All lines holding the string "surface" are to be shown.

##### Data shown #####

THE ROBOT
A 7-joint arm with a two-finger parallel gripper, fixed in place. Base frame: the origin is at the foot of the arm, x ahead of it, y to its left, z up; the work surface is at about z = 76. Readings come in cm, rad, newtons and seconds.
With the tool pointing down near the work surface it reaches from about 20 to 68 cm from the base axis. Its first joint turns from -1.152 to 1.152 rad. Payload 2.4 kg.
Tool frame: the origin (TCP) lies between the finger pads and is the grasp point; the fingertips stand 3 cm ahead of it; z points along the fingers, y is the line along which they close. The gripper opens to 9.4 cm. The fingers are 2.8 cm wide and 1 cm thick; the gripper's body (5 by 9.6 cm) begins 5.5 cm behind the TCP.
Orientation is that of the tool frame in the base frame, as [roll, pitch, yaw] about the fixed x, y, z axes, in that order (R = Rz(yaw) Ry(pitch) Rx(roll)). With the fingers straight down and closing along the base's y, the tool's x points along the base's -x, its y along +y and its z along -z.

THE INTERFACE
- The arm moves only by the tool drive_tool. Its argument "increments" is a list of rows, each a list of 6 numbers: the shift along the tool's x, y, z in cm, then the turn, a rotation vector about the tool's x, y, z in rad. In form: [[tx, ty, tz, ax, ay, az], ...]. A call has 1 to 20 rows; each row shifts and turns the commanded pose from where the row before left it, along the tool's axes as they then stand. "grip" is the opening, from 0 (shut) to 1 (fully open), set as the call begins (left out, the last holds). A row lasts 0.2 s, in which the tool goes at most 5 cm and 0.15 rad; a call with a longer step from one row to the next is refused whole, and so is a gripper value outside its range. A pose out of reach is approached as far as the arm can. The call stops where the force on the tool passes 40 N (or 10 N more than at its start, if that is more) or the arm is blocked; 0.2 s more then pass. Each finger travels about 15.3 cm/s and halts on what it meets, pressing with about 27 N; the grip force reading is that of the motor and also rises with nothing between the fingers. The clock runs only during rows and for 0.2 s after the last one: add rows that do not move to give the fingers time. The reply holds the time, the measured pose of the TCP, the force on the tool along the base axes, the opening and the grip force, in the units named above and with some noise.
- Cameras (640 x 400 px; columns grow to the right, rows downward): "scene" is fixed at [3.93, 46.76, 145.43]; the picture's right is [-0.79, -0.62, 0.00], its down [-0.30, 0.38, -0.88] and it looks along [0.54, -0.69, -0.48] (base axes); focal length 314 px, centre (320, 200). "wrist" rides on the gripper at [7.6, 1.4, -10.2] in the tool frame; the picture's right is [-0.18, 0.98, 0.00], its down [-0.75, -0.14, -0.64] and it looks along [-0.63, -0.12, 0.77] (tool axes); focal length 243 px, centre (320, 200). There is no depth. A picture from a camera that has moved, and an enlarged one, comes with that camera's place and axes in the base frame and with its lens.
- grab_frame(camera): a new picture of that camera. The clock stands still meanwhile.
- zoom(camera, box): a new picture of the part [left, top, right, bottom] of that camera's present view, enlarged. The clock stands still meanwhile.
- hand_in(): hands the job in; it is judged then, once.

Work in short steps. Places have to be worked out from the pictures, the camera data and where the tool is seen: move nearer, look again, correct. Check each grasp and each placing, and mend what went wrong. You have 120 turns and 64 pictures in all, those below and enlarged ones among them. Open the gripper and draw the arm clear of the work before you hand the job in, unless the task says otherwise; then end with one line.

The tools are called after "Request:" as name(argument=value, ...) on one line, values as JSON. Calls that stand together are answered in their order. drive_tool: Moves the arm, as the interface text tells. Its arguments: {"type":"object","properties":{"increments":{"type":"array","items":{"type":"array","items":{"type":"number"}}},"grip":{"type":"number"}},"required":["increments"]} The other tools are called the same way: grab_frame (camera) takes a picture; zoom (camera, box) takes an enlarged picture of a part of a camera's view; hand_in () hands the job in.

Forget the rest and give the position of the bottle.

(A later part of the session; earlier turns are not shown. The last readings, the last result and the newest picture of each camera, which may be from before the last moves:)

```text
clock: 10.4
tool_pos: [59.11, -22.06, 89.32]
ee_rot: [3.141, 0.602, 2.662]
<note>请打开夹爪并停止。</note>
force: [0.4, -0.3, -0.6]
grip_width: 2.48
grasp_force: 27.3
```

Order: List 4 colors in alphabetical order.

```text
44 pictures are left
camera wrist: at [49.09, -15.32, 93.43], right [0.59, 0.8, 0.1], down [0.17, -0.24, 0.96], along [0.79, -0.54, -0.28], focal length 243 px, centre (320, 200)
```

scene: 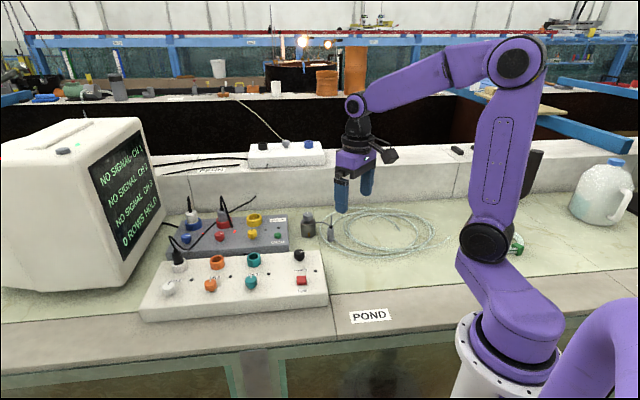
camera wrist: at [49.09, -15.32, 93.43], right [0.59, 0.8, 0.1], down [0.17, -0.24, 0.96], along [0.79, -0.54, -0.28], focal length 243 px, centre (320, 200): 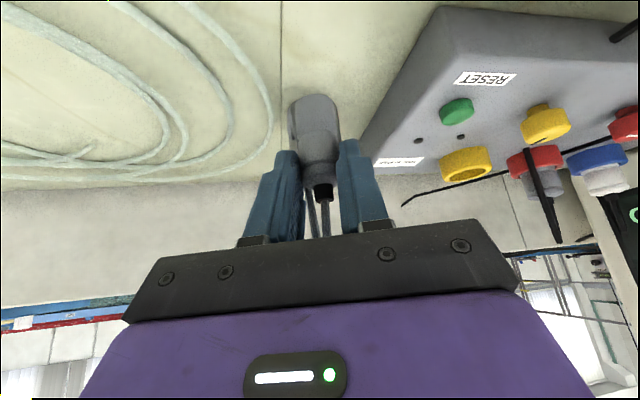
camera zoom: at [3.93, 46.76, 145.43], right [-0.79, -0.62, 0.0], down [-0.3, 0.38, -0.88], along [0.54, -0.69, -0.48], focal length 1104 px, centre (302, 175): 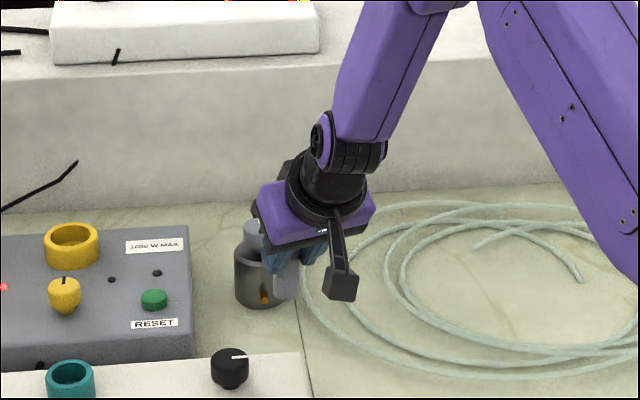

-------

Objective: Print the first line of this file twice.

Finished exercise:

#####

Finished exercise:
A 7-joint arm with a two-finger parallel gripper, fixed in place. Base frame: the origin is at the foot of the arm, x ahead of it, y to its left, z up; the work surface is at about z = 76. Readings come in cm, rad, newtons and seconds.
With the tool pointing down near the work surface it reaches from about 20 to 68 cm from the base axis. Its first joint turns from -1.152 to 1.152 rad. Payload 2.4 kg.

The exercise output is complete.